77 – Um tema delicado

Há alguns meses comecei a notar algo que me incomodava, mas de maneira muito abstrata: a questão da imigração. Não falo só do meu próprio umbigo, talvez um pouco, mas do que tenho observado pela rua.

 

Sinceramente, não sei se minha percepção é um pouco distorcida. Cheguei na Espanha muito empolgada e talvez tenha feito vista grossa para uma série de problemas. E quando via, me convencia rapidamente que era uma questão isolada, que gente boa e ruim tem em todo canto. Certamente, há verdades e meias verdades em tudo isso.

 

Mas o fato é que não posso mais fazer de conta que não vejo o preconceito crescente em relação à imigração aqui, e isso me incomoda cada vez mais. Para ser justa, nunca me tocou diretamente, acontece que moro em um bom bairro e tenho aparência européia. Mesmo meu sotaque, apesar de claramente estrangeiro, nem sempre é identificado da onde. Não conto isso com nenhum orgulho, muito menos pelo contrário, é só uma descrição. Não sei se de certa forma, por sorte, fui protegida.

 

Entretanto, de um tempo para cá, algumas cenas e histórias soltas começaram a se juntar em um quadro que não me parece nada bonito. Um homem negro dirigindo um carro se atrapalhou em uma faixa de pedestres, e uma senhora espanhola disse bem alto “está pensando que está na sua terra? Tá acostumado com as vacas?“; foi acompanhada de risos de outros pedestres. Um estudante de dentro de um carro, do nada, gritou para uma mocinha grávida, romena, que limpava pára-brisas “rumana hija de puta”. Uma senhora no supermercado insistia em furar a fila na frente de uma amiga brasileira e ao não conseguir, esbravejada que isso era culpa dessa imigração. Nos restaurantes, o atendimento de merda, que sempre foi de merda, agora se diz que antes era bom, começou a piorar depois da imigração e dos contratos ruins. Todos os dias os jornais mostram barcos carregados de homens negros chegando em Canárias, de maneira que você não sabe se sente pena ou medo, e francamente, não sei qual dos dois sentimentos seria pior. E não é difícil ouvir que os imigrantes estão roubando empregos de espanhóis.

 

A culpa é da imigração! De repente, essa se tornou a desculpa fácil para boa parte dos problemas do país.
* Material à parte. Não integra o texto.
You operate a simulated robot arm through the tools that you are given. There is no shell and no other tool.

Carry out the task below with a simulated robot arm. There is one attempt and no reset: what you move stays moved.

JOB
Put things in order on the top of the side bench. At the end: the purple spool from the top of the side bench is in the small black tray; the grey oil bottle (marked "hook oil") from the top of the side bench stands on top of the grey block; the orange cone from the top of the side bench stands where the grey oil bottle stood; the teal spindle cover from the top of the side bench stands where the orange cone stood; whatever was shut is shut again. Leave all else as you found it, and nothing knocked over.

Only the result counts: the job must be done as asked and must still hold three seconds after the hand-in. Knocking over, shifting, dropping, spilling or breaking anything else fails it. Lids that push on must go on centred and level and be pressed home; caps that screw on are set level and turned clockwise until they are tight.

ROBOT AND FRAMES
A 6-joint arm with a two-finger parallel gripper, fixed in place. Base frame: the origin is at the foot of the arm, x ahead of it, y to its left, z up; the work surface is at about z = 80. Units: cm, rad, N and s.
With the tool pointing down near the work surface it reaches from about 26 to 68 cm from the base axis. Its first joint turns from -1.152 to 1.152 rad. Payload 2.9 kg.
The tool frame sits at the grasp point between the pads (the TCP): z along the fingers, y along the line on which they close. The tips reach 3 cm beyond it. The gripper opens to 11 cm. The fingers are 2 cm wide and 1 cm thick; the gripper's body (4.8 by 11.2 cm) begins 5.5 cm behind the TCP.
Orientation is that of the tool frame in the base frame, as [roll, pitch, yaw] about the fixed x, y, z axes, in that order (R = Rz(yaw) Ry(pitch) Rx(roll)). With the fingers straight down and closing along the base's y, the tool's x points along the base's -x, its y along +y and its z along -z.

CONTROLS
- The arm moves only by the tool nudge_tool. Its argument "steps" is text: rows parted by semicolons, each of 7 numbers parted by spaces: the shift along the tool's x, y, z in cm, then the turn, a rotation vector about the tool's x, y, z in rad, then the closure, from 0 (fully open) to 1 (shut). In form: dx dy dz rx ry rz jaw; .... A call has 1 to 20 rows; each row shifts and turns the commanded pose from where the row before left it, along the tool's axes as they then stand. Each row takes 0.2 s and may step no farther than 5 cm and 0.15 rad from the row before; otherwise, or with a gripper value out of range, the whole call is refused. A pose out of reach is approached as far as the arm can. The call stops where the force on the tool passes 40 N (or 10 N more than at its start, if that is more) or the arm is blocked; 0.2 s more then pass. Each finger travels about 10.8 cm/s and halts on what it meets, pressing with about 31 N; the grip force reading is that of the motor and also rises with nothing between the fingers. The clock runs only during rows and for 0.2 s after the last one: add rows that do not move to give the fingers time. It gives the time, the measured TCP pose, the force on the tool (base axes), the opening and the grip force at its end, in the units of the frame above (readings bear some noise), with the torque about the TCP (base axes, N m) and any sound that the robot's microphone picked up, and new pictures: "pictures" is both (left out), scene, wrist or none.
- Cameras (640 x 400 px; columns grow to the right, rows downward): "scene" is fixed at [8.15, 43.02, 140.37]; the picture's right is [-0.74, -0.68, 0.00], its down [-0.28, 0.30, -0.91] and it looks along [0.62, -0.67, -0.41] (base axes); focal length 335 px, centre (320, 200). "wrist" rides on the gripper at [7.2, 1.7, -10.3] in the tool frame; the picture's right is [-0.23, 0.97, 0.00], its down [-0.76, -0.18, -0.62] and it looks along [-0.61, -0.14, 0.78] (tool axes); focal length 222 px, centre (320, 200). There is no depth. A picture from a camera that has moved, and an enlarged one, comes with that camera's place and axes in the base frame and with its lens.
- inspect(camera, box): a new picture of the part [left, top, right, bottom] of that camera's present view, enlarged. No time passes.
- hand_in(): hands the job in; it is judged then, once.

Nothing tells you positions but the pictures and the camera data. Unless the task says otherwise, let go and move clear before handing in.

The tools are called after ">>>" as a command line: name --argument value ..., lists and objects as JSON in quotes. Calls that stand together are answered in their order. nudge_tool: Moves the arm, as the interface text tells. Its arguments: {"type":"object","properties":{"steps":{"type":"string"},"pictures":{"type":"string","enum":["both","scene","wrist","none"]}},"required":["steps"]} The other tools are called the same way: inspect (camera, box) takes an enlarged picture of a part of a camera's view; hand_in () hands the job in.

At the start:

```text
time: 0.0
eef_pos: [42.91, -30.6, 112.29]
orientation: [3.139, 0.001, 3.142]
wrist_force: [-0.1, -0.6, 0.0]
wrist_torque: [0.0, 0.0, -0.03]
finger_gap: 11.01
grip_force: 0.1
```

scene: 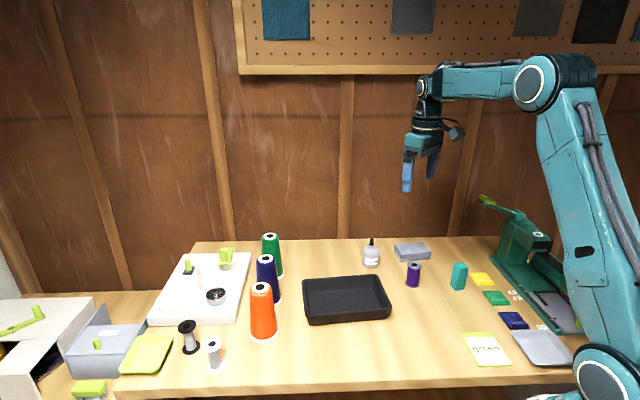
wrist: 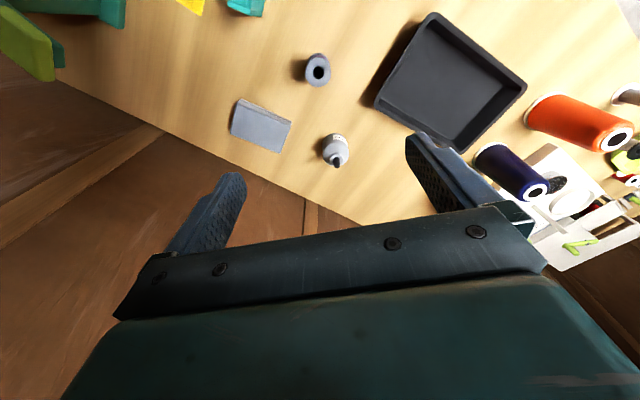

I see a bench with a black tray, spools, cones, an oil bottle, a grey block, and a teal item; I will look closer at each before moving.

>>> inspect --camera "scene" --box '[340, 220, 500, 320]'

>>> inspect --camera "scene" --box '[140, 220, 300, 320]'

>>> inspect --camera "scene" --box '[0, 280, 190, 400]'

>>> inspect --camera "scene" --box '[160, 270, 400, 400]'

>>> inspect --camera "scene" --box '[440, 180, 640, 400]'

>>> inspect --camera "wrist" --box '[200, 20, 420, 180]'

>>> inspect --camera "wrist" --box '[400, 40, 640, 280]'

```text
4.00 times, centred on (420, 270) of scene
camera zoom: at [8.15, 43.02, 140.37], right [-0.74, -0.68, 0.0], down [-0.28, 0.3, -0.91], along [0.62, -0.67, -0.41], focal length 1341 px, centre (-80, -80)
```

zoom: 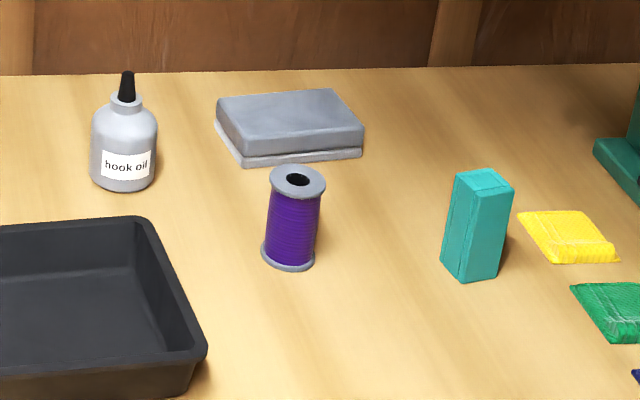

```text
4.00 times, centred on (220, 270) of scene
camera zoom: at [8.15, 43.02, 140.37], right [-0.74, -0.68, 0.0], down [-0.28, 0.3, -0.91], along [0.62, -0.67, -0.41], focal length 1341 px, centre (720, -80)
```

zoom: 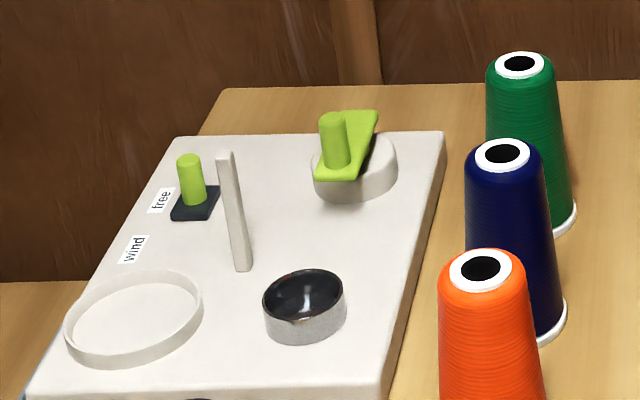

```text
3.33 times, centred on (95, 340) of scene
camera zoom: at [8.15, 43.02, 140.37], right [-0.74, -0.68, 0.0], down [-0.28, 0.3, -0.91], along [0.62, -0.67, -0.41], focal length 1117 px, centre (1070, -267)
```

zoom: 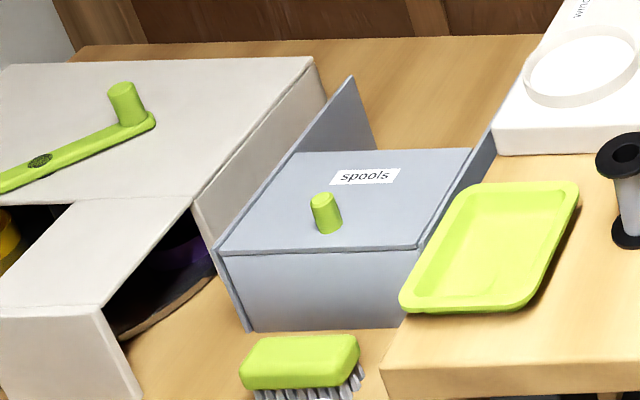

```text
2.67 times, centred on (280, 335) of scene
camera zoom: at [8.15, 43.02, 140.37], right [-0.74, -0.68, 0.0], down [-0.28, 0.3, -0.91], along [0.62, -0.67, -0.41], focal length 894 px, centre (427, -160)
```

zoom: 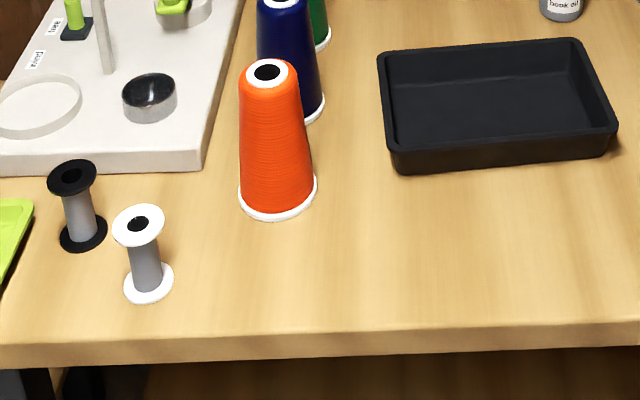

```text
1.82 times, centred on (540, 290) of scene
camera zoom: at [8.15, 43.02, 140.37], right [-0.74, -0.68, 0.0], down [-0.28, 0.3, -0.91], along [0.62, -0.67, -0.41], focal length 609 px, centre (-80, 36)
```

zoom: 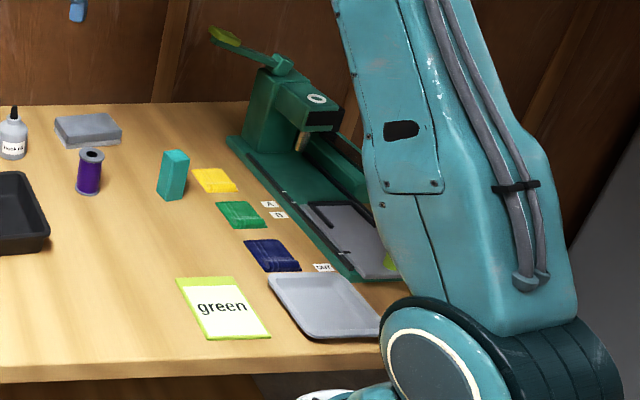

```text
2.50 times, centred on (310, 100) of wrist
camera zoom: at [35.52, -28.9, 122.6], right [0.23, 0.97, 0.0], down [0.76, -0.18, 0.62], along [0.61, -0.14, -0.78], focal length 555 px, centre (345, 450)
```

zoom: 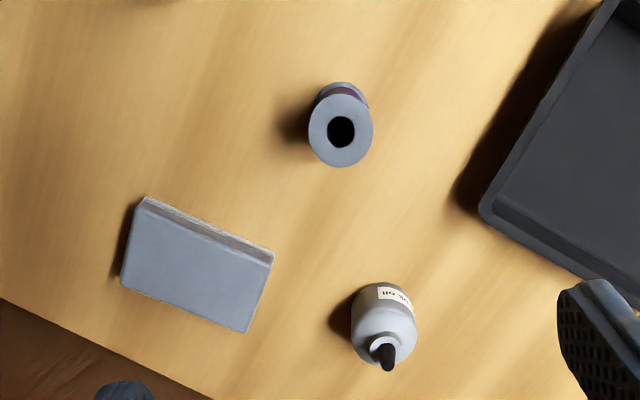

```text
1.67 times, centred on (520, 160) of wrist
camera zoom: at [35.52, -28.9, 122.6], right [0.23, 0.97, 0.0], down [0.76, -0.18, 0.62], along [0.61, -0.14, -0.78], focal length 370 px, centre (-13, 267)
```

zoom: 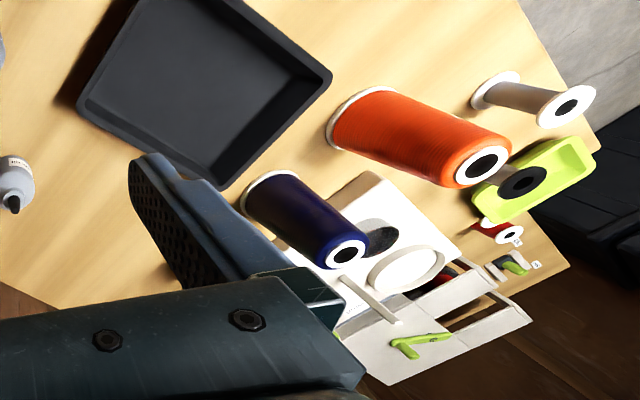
Na dúvida, culpe os imigrantes!

 

Complicado. Atrás de todos esses comentários, se esconde uma enorme ignorância e uma completa falta de justiça. O simples fato de estar consciente disso deveria me colocar acima dessas questões, mas na prática não é tão fácil assim. Sei me defender muito bem, mas é desagradável ter que me posicionar na defensiva cada vez que abro a boca. E cada vez que abro a boca, colo um crachá no peito: sou imigrante. E a cada vez que levanto a cabeça por não ter do que me envergonhar, quantos precisam abaixar a sua, por pura necessidade?

 

Engraçado como as pessoas tem o dom de esquecer a parte da história que não interessa. Quantos espanhóis imigraram para buscar melhores condições de vida, para fugir da guerra, para escapar da ditadura e, por que não lembrar, para fugir da fome? Por que não divulgar que com toda essa legalização de imigrantes, além de ser uma atitude exemplar, foi também uma maneira fantástica de evitar que a previdência falisse? Por que não explicar à população que para um estrangeiro ser contratado, precisa provar judicialmente que um espanhol não quer ou não pode exercer o mesmo cargo?

 

Quer saber de uma coisa, detesto admitir isso, mas aqui na Europa as pessoas são muito mais preconceituosas com os imigrantes do que, por exempo, nos Estados Unidos. Ali o sistema é uma máquina de fazer loucos, mas as pessoas, nesse sentido, estão mais abertas. Não é perfeito, mas por incrível que pareça, são bem mais acessíveis. Aqui, a cabeça dura começa na própria população. Paguei com minha língua.

 

Eu gosto de morar em Madri, aprendi a adorar essa cidade com seu melhor e seu pior. Tenho amigos espanhóis que respeito e que não se enquadram nessa massa de ignorância. Mas hoje preciso dizer que estou muito aborrecida e decepcionada com esse lado perverso.